Thoughts

On personal value

February 6, 2018

This might be dangerous to my prospects, but it’s important.

I’ve struggled more with my self-worth in the last two years than ever before. A job I had high hopes for didn’t work out at all; 18 months of unemployment and counting followed. A snapshot of my life last year would show a flurry of job applications, then weeks or months of despondency from being ignored and rejected, combined with the stress of bills continuing to pile up and the guilt every time I dared to do something that wasn’t job search-related.

Then, at the end of the year, to quote a song, my solid ground turned to quicksand; and I was handed even more reasons to doubt my value.

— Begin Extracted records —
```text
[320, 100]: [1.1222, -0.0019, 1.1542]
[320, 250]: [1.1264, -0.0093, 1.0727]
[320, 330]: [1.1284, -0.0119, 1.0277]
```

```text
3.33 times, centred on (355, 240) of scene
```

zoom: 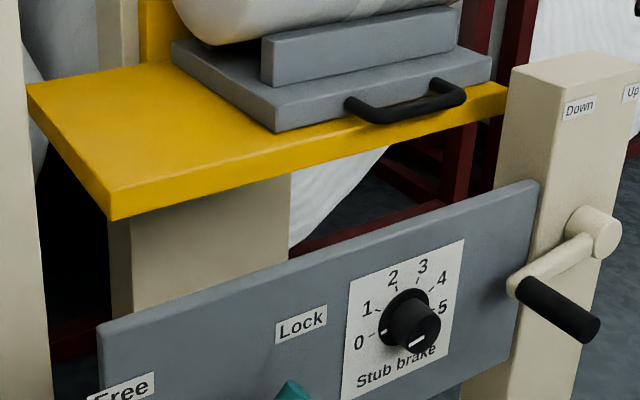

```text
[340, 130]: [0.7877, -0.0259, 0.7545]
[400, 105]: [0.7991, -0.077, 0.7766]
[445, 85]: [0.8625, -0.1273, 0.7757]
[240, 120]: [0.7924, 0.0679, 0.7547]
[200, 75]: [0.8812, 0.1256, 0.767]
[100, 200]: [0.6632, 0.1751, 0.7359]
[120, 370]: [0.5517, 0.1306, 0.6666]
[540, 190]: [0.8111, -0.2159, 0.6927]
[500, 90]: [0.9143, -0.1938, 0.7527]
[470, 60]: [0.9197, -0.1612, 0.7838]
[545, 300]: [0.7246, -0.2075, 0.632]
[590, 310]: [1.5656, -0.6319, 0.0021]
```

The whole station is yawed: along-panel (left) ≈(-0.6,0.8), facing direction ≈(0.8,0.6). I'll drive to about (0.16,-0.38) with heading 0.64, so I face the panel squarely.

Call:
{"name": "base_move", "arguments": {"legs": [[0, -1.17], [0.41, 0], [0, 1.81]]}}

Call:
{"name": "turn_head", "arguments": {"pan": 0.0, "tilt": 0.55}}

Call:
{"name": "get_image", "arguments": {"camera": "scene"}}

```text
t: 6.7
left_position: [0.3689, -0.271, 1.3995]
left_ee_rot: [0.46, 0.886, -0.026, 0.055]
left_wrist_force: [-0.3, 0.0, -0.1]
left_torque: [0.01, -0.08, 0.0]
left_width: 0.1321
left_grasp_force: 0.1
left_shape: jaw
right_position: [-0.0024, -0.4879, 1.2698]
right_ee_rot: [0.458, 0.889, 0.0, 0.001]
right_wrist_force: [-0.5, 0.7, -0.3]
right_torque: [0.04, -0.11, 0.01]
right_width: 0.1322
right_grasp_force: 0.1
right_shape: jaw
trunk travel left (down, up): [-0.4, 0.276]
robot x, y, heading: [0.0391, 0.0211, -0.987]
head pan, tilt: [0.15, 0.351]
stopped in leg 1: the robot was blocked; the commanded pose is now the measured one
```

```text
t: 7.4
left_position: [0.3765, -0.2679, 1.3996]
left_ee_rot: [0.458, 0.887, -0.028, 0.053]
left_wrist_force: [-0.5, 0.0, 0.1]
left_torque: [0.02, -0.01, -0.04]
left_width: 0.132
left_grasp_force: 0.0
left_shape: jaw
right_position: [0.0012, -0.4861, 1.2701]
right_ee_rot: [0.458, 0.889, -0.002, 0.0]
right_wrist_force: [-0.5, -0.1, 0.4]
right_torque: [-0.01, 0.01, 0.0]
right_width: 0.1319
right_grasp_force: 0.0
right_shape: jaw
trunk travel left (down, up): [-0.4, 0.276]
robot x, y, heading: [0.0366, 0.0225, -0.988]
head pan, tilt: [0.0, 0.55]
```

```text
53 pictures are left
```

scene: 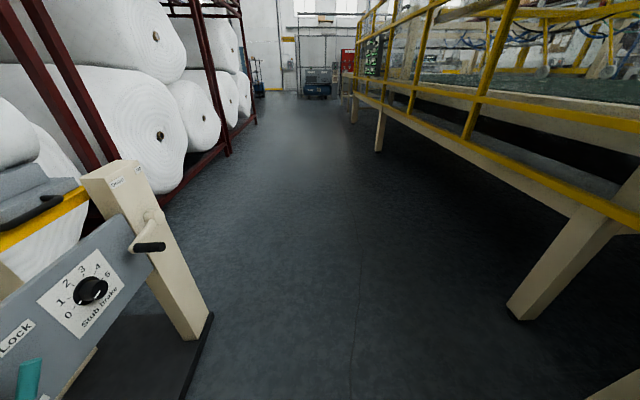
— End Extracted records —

I’m going to skip the history lesson on Vincent Van Gogh and his brother Theo, but you might want to read a bit on their relationship. They wrote a lot of letters to each other. In one dated around January 25, 1885, Vincent wrote:

If I make better work later, I still won’t work otherwise than now; I mean it will be the same apple only riper — I myself won’t turn from what I’ve thought from the start. And this is why I say for my part, if I’m no good now, I won’t be any good later either — but if later, then now too. For wheat is wheat, even if it looks like grass at first to townsfolk — and the other way round too.

Somehow, that got morphed into the following apocryphal quote:

If I’m worth anything later, I’m worth something now; for wheat is wheat, even if people think it is a grass in the beginning.

Who knows how that happened. And yet, it’s the popular version of the quote that got me last night.

In both my professional life and my personal life, both the original and the apocryphal apply. I refuse to believe I’m worthless anymore just because I’m struggling; and I refuse to let other people make me feel that way anymore. This won’t last forever; I will grow; but my inherent value as a human is as high as anyone else’s.